## REQUESTS
(a) Write out the excerpted text from "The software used" to "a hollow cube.", both included.
(b) Extend the excerpted text, starting right after its last sentence.

───── EXCERPTED TEXT

Project Log #4: Designing and Modelling

In my recent adventures as an intern with the Canada Aviation and Space Museum, I spent time programming the Raspberry Pi in order to set a very simple, internal website that can be accessed to see the data. The next task was to start thinking about the casing for the weather station we’re building for the museum. My advisor and I decided to design and 3D print our own boxes.

3D design is a skill that is not exactly my forte. While there are programs and services out there that make it rather simple, such as Tinkercad, I decided to use Autodesk Fusion 360. I've used it on a few occasions, but only to make slight adjustments to pre-designed models. This time, I decided to use the program to build a design from the ground up.

Jesse and I decided we would need two boxes for this project. The first would be a larger box, to hold the Raspberry Pi, Arduino, and other electronics essential to operations of the weather station. The second box would be smaller and attached underneath the larger box, with vents cut in the side. This would ensure air flows to the sensors, but weather-related threats to the electronics, such as rain or snow, would be blocked. See image below.

An early concept for the electronics and sensor casing

An early concept for the electronics and sensor casing.

The first step was to measure out the dimensions that I needed. I measured the side lengths of Raspberry Pi and the Arduino. In this case, I also had to measure the lengths of the cords that attach to each, since they require a certain amount of room as well. After that, I added a centimeter or two around each one, which allows some breathing room. 

The software used to 3D design and print have become increasingly simple to use. Coupled with the fact that we only needed a simple box meant that modeling wasn't that hard. Since our box needs to have walls, which need to have a defined thickness, I created one rectangle which is the size of the exterior of the box, and one that is the size of the interior. The outside box is only slightly larger than the interior, having walls roughly 0.5 cm thick. Then I overlaid them, meaning I put the smaller one inside the larger one, and used the cut function in order to remove the interior, giving a hollow cube.

──────────
───── INFORMATION PROVIDED

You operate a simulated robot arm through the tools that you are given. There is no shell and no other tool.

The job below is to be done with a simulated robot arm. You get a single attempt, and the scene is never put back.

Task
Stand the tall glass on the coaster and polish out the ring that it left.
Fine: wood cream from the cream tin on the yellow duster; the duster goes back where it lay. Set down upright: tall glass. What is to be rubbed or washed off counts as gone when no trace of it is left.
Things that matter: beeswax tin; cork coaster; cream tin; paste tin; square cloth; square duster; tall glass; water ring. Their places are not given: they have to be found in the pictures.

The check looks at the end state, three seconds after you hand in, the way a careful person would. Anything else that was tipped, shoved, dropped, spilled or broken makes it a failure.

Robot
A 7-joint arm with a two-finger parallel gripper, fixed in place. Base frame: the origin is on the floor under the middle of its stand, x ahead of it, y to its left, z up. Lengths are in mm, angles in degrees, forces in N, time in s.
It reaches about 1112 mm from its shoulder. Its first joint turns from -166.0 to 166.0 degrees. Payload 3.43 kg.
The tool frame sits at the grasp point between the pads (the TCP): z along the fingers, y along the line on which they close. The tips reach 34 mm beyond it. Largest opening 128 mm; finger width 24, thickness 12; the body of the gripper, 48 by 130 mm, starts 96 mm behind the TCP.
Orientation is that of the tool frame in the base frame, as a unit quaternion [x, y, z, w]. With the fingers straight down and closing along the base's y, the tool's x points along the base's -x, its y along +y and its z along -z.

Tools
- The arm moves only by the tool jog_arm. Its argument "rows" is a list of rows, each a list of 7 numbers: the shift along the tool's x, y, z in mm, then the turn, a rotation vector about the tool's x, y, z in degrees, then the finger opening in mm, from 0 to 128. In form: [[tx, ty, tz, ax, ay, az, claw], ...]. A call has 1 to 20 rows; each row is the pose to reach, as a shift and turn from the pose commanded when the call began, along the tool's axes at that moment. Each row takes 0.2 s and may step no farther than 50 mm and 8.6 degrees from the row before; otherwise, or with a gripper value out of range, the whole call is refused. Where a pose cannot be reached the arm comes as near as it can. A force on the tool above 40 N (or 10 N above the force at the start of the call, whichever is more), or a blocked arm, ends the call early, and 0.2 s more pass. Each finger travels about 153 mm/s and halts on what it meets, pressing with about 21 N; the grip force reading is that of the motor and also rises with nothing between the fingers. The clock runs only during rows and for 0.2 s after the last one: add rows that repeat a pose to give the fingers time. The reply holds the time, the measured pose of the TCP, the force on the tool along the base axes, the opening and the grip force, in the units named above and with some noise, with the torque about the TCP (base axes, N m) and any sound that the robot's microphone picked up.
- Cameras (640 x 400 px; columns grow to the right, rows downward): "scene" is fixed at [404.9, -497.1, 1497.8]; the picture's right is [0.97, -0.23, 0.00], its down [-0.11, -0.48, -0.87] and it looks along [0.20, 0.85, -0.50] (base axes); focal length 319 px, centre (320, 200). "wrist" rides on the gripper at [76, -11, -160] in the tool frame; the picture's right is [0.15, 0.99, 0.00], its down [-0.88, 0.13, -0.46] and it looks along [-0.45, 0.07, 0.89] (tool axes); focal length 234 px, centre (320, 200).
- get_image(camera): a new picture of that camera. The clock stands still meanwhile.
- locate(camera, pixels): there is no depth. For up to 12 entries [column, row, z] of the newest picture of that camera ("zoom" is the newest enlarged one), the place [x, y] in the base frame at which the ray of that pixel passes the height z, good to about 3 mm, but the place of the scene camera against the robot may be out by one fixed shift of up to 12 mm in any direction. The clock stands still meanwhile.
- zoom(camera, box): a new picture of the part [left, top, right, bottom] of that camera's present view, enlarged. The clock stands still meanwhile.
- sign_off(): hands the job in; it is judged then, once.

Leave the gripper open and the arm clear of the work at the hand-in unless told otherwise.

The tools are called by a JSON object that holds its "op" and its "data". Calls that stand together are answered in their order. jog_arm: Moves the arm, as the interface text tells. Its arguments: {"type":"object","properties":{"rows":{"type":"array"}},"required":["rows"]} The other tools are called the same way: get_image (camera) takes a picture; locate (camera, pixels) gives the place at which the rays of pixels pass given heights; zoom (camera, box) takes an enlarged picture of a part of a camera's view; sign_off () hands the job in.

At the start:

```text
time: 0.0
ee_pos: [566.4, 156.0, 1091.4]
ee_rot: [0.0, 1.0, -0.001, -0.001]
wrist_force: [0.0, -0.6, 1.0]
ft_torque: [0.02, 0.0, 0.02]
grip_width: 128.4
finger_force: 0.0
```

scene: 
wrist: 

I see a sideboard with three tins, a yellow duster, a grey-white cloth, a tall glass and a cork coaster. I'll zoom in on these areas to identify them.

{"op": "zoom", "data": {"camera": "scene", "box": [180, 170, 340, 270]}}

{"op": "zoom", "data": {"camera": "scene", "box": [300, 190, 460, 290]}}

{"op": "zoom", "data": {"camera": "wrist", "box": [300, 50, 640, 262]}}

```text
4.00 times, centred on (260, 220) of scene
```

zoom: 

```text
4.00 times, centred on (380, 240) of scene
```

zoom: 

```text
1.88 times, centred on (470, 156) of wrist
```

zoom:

──────────

## RESULTS OF THE TASKS
(a)
The software used to 3D design and print have become increasingly simple to use. Coupled with the fact that we only needed a simple box meant that modeling wasn't that hard. Since our box needs to have walls, which need to have a defined thickness, I created one rectangle which is the size of the exterior of the box, and one that is the size of the interior. The outside box is only slightly larger than the interior, having walls roughly 0.5 cm thick. Then I overlaid them, meaning I put the smaller one inside the larger one, and used the cut function in order to remove the interior, giving a hollow cube.

(b)
You can’t have a box without a lid, so that was the next step. A lid is not too hard to make either. The main thing to do is make a rectangle that is even larger than the box, but not nearly as tall. After that, give it a lip, something so that it does not wiggle about. Ta-da! You now have a complete box!

The design of the top portion of the case

The design of the top portion of the case.

The other thing I did was create the small lower compartment that has vents. While I could have spent more time designing and creating the shutters that block rain, I decided to instead use a premade one. You can find the original here. I did not want to use the entire box, so I took the door and made a box with it on every side. After that, I added a floor and that was that. A box with openings everywhere and good air flow!

Design for the lower portion of the case

Design for the lower portion of the case.

I also decided to change the GitHub format. Instead of having all the code and files on my own personal GitHub page, I created a new team page, which allows for better organization and collaboration. All the code, along with the 3D designs, can be found at:

Hopefully next week, we can do some early testing and printing of the boxes. Altogether things are moving well, with good progress on nearly every front. Stick around as we move from the experimental phase to the practical phase!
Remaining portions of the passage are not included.